▶ **RAW DATA**
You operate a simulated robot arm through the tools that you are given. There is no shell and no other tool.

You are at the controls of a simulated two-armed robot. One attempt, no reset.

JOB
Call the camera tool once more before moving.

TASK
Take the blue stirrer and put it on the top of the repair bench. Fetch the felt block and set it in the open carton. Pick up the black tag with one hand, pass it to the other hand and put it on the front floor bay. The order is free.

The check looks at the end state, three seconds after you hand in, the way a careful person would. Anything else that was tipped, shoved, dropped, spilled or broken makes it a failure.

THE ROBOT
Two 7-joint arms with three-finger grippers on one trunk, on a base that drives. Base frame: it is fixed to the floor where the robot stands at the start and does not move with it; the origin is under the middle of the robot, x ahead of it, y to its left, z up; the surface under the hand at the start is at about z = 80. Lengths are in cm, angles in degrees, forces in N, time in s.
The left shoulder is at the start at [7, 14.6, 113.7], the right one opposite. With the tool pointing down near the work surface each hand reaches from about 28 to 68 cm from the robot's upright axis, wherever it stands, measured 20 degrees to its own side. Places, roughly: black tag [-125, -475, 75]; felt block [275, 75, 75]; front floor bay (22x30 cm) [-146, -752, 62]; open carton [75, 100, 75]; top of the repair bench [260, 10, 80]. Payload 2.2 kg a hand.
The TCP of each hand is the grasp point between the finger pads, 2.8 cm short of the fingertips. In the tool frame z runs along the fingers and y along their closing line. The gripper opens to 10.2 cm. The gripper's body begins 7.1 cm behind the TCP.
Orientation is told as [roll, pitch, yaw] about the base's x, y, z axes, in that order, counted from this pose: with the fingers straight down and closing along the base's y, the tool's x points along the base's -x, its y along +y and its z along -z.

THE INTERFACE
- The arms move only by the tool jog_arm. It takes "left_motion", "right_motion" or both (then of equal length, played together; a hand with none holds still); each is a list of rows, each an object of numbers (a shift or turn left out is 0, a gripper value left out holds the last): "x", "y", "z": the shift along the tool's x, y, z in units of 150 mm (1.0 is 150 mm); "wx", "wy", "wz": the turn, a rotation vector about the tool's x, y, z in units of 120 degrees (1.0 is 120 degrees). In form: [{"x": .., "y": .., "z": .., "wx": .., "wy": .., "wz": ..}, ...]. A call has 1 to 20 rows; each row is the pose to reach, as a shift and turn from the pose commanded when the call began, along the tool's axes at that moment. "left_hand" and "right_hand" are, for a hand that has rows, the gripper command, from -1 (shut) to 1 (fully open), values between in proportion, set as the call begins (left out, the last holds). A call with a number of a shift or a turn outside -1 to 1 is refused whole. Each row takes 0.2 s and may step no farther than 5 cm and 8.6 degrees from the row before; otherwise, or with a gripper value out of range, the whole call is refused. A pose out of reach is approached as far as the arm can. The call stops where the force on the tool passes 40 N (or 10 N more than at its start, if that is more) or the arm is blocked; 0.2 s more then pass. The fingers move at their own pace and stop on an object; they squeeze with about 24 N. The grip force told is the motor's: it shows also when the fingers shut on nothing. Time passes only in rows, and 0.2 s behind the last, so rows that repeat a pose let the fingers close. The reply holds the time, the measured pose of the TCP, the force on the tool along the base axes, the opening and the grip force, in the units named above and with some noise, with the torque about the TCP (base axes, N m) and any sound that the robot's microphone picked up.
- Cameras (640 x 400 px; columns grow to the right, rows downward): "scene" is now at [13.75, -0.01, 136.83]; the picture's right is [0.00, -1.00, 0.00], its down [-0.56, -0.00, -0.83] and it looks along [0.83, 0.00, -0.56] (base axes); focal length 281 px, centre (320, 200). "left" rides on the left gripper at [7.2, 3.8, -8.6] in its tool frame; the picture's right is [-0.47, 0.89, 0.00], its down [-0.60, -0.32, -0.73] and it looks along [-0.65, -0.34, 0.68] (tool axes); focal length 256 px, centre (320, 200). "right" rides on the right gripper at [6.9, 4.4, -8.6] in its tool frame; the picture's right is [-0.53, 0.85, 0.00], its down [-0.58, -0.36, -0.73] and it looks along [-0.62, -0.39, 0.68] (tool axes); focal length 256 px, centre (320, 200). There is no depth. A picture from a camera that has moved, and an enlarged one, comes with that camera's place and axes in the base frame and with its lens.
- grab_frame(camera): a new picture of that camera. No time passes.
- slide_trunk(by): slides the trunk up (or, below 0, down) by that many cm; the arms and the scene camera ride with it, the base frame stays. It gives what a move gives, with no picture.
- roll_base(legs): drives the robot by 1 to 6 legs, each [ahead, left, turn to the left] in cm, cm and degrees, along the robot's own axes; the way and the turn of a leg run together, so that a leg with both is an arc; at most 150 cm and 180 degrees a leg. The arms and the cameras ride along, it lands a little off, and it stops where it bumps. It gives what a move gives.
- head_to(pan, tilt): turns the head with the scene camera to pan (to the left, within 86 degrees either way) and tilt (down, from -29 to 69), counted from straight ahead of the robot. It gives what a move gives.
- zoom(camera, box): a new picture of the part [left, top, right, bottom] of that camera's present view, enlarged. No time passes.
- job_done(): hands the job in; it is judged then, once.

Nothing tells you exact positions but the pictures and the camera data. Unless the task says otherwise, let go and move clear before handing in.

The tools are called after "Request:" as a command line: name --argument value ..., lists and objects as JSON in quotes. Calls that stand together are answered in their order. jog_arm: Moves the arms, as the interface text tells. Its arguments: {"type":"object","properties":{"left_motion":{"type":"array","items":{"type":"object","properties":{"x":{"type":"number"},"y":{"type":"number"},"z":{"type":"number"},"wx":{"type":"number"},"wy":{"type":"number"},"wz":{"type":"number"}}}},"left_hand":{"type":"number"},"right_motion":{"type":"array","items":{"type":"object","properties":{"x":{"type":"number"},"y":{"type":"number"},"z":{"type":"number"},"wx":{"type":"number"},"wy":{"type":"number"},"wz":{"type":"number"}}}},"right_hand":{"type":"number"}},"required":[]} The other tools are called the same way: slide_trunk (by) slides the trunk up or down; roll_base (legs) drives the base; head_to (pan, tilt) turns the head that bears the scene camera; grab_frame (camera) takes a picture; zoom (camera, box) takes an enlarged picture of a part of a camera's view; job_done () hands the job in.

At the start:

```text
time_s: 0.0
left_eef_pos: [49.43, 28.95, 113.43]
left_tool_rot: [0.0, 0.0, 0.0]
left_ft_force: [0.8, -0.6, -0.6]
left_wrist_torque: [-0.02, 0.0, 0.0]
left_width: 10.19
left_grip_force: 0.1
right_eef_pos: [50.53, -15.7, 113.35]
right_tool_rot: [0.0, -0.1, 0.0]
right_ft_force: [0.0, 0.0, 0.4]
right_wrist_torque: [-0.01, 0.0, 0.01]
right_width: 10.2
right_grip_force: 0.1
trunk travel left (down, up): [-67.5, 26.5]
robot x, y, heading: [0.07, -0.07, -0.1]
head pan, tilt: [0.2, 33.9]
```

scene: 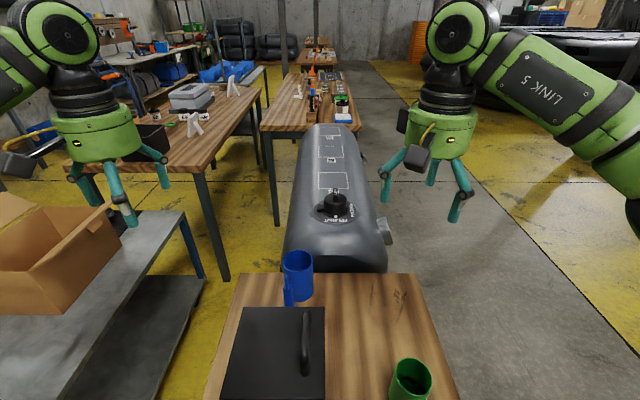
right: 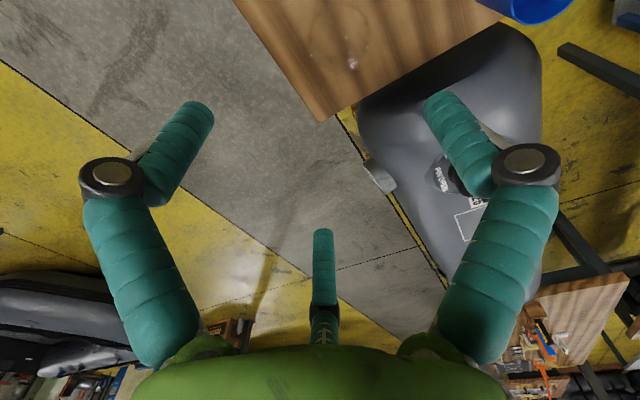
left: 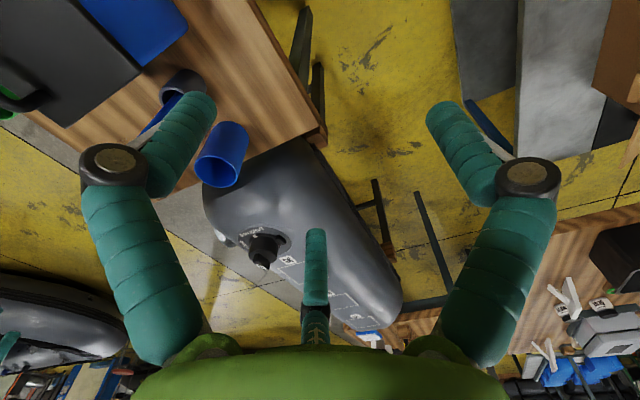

▶ **EXERCISE**
Pictures are excluded; output everything else in the data verbatim.

▶ **ANSWER FOR THE TASK**
You operate a simulated robot arm through the tools that you are given. There is no shell and no other tool.

You are at the controls of a simulated two-armed robot. One attempt, no reset.

JOB
Call the camera tool once more before moving.

TASK
Take the blue stirrer and put it on the top of the repair bench. Fetch the felt block and set it in the open carton. Pick up the black tag with one hand, pass it to the other hand and put it on the front floor bay. The order is free.

The check looks at the end state, three seconds after you hand in, the way a careful person would. Anything else that was tipped, shoved, dropped, spilled or broken makes it a failure.

THE ROBOT
Two 7-joint arms with three-finger grippers on one trunk, on a base that drives. Base frame: it is fixed to the floor where the robot stands at the start and does not move with it; the origin is under the middle of the robot, x ahead of it, y to its left, z up; the surface under the hand at the start is at about z = 80. Lengths are in cm, angles in degrees, forces in N, time in s.
The left shoulder is at the start at [7, 14.6, 113.7], the right one opposite. With the tool pointing down near the work surface each hand reaches from about 28 to 68 cm from the robot's upright axis, wherever it stands, measured 20 degrees to its own side. Places, roughly: black tag [-125, -475, 75]; felt block [275, 75, 75]; front floor bay (22x30 cm) [-146, -752, 62]; open carton [75, 100, 75]; top of the repair bench [260, 10, 80]. Payload 2.2 kg a hand.
The TCP of each hand is the grasp point between the finger pads, 2.8 cm short of the fingertips. In the tool frame z runs along the fingers and y along their closing line. The gripper opens to 10.2 cm. The gripper's body begins 7.1 cm behind the TCP.
Orientation is told as [roll, pitch, yaw] about the base's x, y, z axes, in that order, counted from this pose: with the fingers straight down and closing along the base's y, the tool's x points along the base's -x, its y along +y and its z along -z.

THE INTERFACE
- The arms move only by the tool jog_arm. It takes "left_motion", "right_motion" or both (then of equal length, played together; a hand with none holds still); each is a list of rows, each an object of numbers (a shift or turn left out is 0, a gripper value left out holds the last): "x", "y", "z": the shift along the tool's x, y, z in units of 150 mm (1.0 is 150 mm); "wx", "wy", "wz": the turn, a rotation vector about the tool's x, y, z in units of 120 degrees (1.0 is 120 degrees). In form: [{"x": .., "y": .., "z": .., "wx": .., "wy": .., "wz": ..}, ...]. A call has 1 to 20 rows; each row is the pose to reach, as a shift and turn from the pose commanded when the call began, along the tool's axes at that moment. "left_hand" and "right_hand" are, for a hand that has rows, the gripper command, from -1 (shut) to 1 (fully open), values between in proportion, set as the call begins (left out, the last holds). A call with a number of a shift or a turn outside -1 to 1 is refused whole. Each row takes 0.2 s and may step no farther than 5 cm and 8.6 degrees from the row before; otherwise, or with a gripper value out of range, the whole call is refused. A pose out of reach is approached as far as the arm can. The call stops where the force on the tool passes 40 N (or 10 N more than at its start, if that is more) or the arm is blocked; 0.2 s more then pass. The fingers move at their own pace and stop on an object; they squeeze with about 24 N. The grip force told is the motor's: it shows also when the fingers shut on nothing. Time passes only in rows, and 0.2 s behind the last, so rows that repeat a pose let the fingers close. The reply holds the time, the measured pose of the TCP, the force on the tool along the base axes, the opening and the grip force, in the units named above and with some noise, with the torque about the TCP (base axes, N m) and any sound that the robot's microphone picked up.
- Cameras (640 x 400 px; columns grow to the right, rows downward): "scene" is now at [13.75, -0.01, 136.83]; the picture's right is [0.00, -1.00, 0.00], its down [-0.56, -0.00, -0.83] and it looks along [0.83, 0.00, -0.56] (base axes); focal length 281 px, centre (320, 200). "left" rides on the left gripper at [7.2, 3.8, -8.6] in its tool frame; the picture's right is [-0.47, 0.89, 0.00], its down [-0.60, -0.32, -0.73] and it looks along [-0.65, -0.34, 0.68] (tool axes); focal length 256 px, centre (320, 200). "right" rides on the right gripper at [6.9, 4.4, -8.6] in its tool frame; the picture's right is [-0.53, 0.85, 0.00], its down [-0.58, -0.36, -0.73] and it looks along [-0.62, -0.39, 0.68] (tool axes); focal length 256 px, centre (320, 200). There is no depth. A picture from a camera that has moved, and an enlarged one, comes with that camera's place and axes in the base frame and with its lens.
- grab_frame(camera): a new picture of that camera. No time passes.
- slide_trunk(by): slides the trunk up (or, below 0, down) by that many cm; the arms and the scene camera ride with it, the base frame stays. It gives what a move gives, with no picture.
- roll_base(legs): drives the robot by 1 to 6 legs, each [ahead, left, turn to the left] in cm, cm and degrees, along the robot's own axes; the way and the turn of a leg run together, so that a leg with both is an arc; at most 150 cm and 180 degrees a leg. The arms and the cameras ride along, it lands a little off, and it stops where it bumps. It gives what a move gives.
- head_to(pan, tilt): turns the head with the scene camera to pan (to the left, within 86 degrees either way) and tilt (down, from -29 to 69), counted from straight ahead of the robot. It gives what a move gives.
- zoom(camera, box): a new picture of the part [left, top, right, bottom] of that camera's present view, enlarged. No time passes.
- job_done(): hands the job in; it is judged then, once.

Nothing tells you exact positions but the pictures and the camera data. Unless the task says otherwise, let go and move clear before handing in.

The tools are called after "Request:" as a command line: name --argument value ..., lists and objects as JSON in quotes. Calls that stand together are answered in their order. jog_arm: Moves the arms, as the interface text tells. Its arguments: {"type":"object","properties":{"left_motion":{"type":"array","items":{"type":"object","properties":{"x":{"type":"number"},"y":{"type":"number"},"z":{"type":"number"},"wx":{"type":"number"},"wy":{"type":"number"},"wz":{"type":"number"}}}},"left_hand":{"type":"number"},"right_motion":{"type":"array","items":{"type":"object","properties":{"x":{"type":"number"},"y":{"type":"number"},"z":{"type":"number"},"wx":{"type":"number"},"wy":{"type":"number"},"wz":{"type":"number"}}}},"right_hand":{"type":"number"}},"required":[]} The other tools are called the same way: slide_trunk (by) slides the trunk up or down; roll_base (legs) drives the base; head_to (pan, tilt) turns the head that bears the scene camera; grab_frame (camera) takes a picture; zoom (camera, box) takes an enlarged picture of a part of a camera's view; job_done () hands the job in.

At the start:

```text
time_s: 0.0
left_eef_pos: [49.43, 28.95, 113.43]
left_tool_rot: [0.0, 0.0, 0.0]
left_ft_force: [0.8, -0.6, -0.6]
left_wrist_torque: [-0.02, 0.0, 0.0]
left_width: 10.19
left_grip_force: 0.1
right_eef_pos: [50.53, -15.7, 113.35]
right_tool_rot: [0.0, -0.1, 0.0]
right_ft_force: [0.0, 0.0, 0.4]
right_wrist_torque: [-0.01, 0.0, 0.01]
right_width: 10.2
right_grip_force: 0.1
trunk travel left (down, up): [-67.5, 26.5]
robot x, y, heading: [0.07, -0.07, -0.1]
head pan, tilt: [0.2, 33.9]
```

scene: 
right: 
left: 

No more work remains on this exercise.